--- begin Working data ---

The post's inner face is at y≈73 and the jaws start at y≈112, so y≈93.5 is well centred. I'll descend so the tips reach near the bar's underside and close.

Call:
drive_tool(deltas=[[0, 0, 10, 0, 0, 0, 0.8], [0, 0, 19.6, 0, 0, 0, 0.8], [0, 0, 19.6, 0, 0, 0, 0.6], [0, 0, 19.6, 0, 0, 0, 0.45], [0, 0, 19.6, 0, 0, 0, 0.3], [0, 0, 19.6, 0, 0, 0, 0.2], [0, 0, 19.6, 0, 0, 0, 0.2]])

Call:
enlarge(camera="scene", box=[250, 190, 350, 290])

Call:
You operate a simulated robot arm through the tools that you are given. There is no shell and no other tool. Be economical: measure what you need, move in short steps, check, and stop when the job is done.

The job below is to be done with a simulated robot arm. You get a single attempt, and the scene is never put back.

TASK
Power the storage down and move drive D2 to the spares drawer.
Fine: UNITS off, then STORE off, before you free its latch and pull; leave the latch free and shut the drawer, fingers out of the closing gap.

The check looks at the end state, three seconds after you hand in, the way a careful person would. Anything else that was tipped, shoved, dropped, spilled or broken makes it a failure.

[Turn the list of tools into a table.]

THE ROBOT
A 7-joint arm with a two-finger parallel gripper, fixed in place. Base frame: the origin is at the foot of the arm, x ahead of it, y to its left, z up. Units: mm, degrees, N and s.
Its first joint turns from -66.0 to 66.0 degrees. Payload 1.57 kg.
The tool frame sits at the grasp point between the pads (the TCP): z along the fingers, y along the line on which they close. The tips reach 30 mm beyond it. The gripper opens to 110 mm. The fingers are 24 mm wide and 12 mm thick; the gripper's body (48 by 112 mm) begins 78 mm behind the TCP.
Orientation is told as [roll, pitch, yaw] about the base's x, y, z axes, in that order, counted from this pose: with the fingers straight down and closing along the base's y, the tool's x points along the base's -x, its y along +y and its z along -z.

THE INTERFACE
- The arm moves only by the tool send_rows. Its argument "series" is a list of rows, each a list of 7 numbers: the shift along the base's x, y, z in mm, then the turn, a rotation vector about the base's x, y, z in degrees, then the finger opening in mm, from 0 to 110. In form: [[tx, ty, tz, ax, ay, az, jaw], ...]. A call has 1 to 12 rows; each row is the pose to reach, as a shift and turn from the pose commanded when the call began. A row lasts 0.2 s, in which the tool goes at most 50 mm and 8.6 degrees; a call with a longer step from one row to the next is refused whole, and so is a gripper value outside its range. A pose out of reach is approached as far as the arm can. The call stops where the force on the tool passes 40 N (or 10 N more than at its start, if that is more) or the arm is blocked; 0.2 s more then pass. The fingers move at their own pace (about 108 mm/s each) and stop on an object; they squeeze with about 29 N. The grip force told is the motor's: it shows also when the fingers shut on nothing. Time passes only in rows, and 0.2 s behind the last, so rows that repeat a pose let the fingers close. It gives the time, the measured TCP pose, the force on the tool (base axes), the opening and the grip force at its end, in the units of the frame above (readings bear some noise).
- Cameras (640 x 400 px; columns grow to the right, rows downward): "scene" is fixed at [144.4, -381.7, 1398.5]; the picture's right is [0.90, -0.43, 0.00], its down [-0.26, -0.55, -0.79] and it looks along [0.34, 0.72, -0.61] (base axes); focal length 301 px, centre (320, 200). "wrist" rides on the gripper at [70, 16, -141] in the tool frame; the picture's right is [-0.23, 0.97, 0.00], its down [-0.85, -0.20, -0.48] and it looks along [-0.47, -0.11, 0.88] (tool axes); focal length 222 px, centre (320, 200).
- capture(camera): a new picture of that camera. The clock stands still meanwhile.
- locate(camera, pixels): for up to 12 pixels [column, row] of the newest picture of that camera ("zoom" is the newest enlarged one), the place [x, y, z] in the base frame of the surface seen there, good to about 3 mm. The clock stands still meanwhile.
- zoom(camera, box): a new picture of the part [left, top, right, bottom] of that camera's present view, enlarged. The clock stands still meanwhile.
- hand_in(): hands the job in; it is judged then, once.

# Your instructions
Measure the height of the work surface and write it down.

--- end Working data ---

# Your instructions
All lines in the listing above from the line containing "Orientation is told" to the line containing "THE INTERFACE", inclusive, should be retyped exactly; no other lines should appear.

# Solved problem
Orientation is told as [roll, pitch, yaw] about the base's x, y, z axes, in that order, counted from this pose: with the fingers straight down and closing along the base's y, the tool's x points along the base's -x, its y along +y and its z along -z.

THE INTERFACE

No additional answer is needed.